TEXT EXCERPT -
-----
However, these decisions have applied abuse of discretion review to the trial court’s
determination that no conditions besides pretrial detention could mitigate the threat. See
Saucedo, 2024 IL App (1st) 232020, ¶ 36 (explaining this determination “involves a trial
judge’s reasoning and opinion” as the trial court “must exercise a degree of discretion to
determine whether any less restrictive means will mitigate the threat a defendant poses to a
person or the community.”); Whitaker, 2024 IL App (1st) 232009, ¶ 63 (“the trial court must
exercise discretion” in determining whether less restrictive means will mitigate the threat); see
also People v. Trottier, 2023 IL App (2d) 230317, ¶ 13 (applying manifest weight standard to
trial court’s factual findings regarding dangerousness, but ultimate detention decision is
reviewed for an abuse of discretion).
-----
SUPPLIED DATA -

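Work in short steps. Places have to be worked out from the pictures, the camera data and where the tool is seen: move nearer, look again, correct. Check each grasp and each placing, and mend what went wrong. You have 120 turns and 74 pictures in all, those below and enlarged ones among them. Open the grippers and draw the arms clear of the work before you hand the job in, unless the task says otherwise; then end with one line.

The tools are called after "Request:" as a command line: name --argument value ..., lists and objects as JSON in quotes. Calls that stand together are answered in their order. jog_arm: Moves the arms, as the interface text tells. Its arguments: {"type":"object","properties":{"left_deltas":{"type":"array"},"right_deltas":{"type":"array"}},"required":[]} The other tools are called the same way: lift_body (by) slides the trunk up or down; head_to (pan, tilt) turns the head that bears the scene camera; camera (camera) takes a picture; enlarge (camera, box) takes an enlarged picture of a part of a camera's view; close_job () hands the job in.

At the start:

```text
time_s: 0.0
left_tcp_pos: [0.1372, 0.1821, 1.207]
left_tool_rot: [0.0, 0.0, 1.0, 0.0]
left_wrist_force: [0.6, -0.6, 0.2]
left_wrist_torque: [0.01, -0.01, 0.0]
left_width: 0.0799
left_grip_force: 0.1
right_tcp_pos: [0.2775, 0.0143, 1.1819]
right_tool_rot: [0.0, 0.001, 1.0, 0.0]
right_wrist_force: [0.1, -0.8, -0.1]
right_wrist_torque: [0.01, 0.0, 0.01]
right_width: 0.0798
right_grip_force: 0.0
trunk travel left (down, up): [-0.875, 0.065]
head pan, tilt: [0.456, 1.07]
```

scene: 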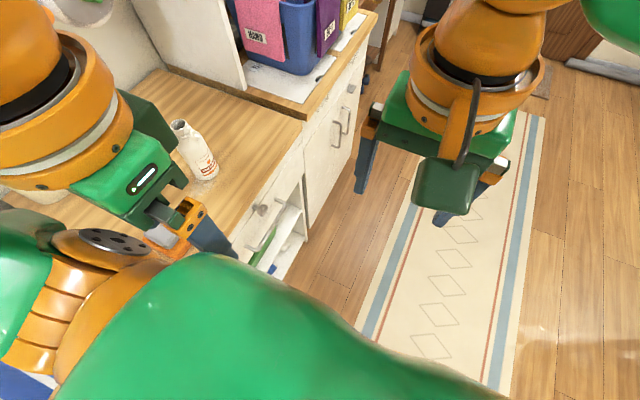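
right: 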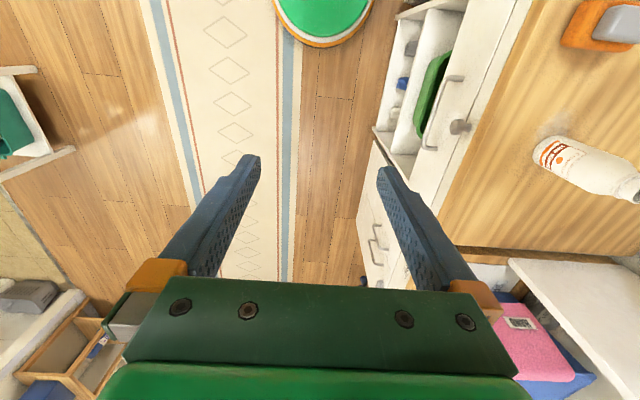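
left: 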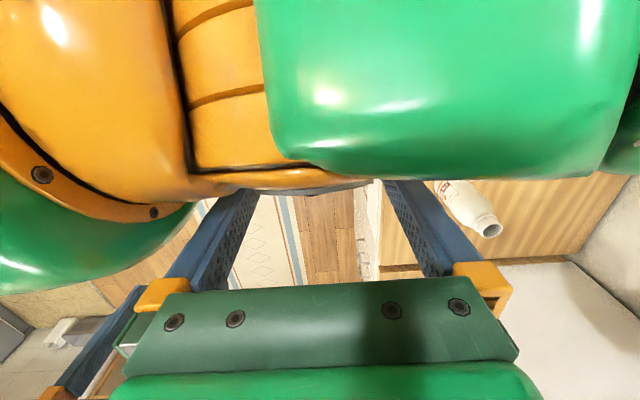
-----
JOB -
Pull out the sentences of the text excerpt that run from "However, these decisions" through "abuse of discretion)." and give them unchanged.

EXERCISE SOLUTION -
However, these decisions have applied abuse of discretion review to the trial court’s
determination that no conditions besides pretrial detention could mitigate the threat. See
Saucedo, 2024 IL App (1st) 232020, ¶ 36 (explaining this determination “involves a trial
judge’s reasoning and opinion” as the trial court “must exercise a degree of discretion to
determine whether any less restrictive means will mitigate the threat a defendant poses to a
person or the community.”); Whitaker, 2024 IL App (1st) 232009, ¶ 63 (“the trial court must
exercise discretion” in determining whether less restrictive means will mitigate the threat); see
also People v. Trottier, 2023 IL App (2d) 230317, ¶ 13 (applying manifest weight standard to
trial court’s factual findings regarding dangerousness, but ultimate detention decision is
reviewed for an abuse of discretion).